- What this task involves -
Reproduce exactly the lines from the line with "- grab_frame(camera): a" through the line with "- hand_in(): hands", both included, and no other lines. Format the lines as a JSON array of strings and drop empty lines.

- Supplied information -
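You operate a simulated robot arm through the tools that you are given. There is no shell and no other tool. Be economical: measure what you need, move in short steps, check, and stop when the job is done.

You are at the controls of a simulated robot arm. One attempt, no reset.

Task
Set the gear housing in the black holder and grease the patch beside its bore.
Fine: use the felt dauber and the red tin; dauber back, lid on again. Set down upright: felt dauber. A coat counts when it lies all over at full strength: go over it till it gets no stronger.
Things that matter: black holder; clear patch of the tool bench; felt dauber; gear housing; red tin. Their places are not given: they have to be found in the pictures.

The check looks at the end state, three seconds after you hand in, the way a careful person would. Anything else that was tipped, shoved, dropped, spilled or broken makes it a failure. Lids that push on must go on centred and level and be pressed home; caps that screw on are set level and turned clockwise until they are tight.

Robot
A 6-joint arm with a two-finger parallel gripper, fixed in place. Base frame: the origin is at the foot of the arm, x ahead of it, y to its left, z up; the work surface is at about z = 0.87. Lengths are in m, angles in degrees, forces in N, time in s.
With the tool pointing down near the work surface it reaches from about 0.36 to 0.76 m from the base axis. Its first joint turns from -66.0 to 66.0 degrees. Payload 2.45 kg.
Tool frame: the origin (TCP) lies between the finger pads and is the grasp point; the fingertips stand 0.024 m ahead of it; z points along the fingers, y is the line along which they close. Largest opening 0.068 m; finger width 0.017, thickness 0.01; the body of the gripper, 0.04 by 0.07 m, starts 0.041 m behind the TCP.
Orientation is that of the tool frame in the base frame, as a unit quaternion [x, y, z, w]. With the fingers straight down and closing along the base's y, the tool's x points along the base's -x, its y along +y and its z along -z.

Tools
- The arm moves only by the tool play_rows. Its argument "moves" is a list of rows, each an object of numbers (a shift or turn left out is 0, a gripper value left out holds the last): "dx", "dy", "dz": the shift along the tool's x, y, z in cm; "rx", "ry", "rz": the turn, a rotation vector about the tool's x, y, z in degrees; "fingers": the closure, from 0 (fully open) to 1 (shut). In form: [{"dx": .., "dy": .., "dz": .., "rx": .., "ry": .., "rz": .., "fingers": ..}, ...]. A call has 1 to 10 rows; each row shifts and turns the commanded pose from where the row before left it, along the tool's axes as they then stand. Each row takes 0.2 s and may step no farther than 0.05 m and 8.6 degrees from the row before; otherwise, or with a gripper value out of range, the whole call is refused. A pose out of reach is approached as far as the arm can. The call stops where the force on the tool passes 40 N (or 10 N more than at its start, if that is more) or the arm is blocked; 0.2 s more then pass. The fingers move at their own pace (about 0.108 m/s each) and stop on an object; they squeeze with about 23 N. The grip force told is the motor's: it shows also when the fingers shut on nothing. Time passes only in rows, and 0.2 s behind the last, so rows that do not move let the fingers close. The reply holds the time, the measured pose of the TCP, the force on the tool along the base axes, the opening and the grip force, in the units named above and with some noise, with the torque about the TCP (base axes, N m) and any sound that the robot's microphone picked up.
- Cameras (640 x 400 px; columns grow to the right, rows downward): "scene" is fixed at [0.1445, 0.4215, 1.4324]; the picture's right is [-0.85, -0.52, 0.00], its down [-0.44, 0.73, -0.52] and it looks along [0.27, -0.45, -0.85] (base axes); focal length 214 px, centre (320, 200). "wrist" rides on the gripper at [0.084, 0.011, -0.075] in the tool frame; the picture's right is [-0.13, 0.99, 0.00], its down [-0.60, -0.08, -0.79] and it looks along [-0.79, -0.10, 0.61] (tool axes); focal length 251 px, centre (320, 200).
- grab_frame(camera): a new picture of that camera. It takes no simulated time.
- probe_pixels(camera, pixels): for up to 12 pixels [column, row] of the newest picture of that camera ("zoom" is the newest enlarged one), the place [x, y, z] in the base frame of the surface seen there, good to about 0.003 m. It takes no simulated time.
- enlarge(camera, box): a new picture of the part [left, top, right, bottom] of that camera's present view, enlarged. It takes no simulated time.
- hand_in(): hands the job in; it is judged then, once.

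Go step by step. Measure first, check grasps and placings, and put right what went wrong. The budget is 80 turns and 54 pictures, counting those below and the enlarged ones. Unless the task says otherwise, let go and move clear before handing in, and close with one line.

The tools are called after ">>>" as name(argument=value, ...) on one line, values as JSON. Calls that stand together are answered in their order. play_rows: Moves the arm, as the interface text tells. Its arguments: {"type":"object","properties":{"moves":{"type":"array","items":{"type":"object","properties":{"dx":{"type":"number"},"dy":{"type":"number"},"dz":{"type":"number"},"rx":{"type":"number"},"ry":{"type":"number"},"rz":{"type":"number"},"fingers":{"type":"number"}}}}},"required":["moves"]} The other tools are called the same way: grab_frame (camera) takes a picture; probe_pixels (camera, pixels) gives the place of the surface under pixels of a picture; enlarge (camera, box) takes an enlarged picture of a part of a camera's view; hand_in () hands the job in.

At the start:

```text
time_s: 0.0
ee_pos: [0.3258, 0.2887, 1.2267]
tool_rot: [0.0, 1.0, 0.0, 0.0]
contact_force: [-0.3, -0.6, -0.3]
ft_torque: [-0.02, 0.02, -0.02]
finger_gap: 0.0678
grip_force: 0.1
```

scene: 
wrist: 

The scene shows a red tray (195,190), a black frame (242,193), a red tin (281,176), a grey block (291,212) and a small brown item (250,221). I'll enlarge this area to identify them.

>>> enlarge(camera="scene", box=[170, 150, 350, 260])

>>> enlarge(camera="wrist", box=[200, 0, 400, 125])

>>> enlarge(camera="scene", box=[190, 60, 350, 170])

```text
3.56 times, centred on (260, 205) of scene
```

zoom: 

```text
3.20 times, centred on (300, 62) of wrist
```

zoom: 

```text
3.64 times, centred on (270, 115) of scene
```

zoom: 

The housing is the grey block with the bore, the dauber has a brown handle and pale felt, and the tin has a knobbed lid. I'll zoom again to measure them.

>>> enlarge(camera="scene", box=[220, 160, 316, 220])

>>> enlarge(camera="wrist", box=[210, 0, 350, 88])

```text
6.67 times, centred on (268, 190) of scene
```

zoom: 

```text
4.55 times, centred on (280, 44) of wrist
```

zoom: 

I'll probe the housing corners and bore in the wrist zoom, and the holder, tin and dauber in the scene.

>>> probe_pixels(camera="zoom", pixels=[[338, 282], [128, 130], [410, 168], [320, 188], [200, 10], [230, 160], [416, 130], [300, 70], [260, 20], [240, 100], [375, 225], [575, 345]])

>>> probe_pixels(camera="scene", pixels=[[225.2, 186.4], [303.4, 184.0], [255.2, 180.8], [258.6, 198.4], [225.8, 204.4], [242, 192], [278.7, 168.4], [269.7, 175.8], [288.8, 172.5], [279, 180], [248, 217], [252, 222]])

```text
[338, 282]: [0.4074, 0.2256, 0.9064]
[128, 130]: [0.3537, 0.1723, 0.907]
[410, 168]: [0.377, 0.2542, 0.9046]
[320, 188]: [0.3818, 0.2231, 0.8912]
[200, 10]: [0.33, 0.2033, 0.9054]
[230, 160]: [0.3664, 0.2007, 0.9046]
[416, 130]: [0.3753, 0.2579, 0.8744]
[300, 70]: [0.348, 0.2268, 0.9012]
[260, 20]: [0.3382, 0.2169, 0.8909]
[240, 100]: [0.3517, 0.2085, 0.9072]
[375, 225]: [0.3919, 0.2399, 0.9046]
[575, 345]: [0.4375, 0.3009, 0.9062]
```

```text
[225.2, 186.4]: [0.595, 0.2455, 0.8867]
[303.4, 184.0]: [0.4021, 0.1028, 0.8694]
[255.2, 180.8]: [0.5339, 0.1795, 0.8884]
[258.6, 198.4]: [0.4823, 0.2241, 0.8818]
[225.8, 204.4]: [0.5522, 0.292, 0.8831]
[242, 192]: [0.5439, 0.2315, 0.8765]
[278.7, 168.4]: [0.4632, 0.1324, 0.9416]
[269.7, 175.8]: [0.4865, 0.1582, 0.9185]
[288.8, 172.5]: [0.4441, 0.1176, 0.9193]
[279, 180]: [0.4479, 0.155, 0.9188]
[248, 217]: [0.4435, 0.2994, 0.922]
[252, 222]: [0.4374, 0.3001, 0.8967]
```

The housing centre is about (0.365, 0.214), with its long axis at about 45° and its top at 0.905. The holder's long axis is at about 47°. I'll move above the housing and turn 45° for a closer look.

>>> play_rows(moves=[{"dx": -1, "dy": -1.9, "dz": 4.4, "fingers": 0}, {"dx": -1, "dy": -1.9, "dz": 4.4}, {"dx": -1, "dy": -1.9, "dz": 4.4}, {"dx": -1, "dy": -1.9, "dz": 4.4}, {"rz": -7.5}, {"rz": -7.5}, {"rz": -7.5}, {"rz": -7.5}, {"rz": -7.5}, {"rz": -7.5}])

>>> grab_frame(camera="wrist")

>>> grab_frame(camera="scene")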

- Output for this exercise -
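[
  "- grab_frame(camera): a new picture of that camera. It takes no simulated time.",
  "- probe_pixels(camera, pixels): for up to 12 pixels [column, row] of the newest picture of that camera (\"zoom\" is the newest enlarged one), the place [x, y, z] in the base frame of the surface seen there, good to about 0.003 m. It takes no simulated time.",
  "- enlarge(camera, box): a new picture of the part [left, top, right, bottom] of that camera's present view, enlarged. It takes no simulated time.",
  "- hand_in(): hands the job in; it is judged then, once."
]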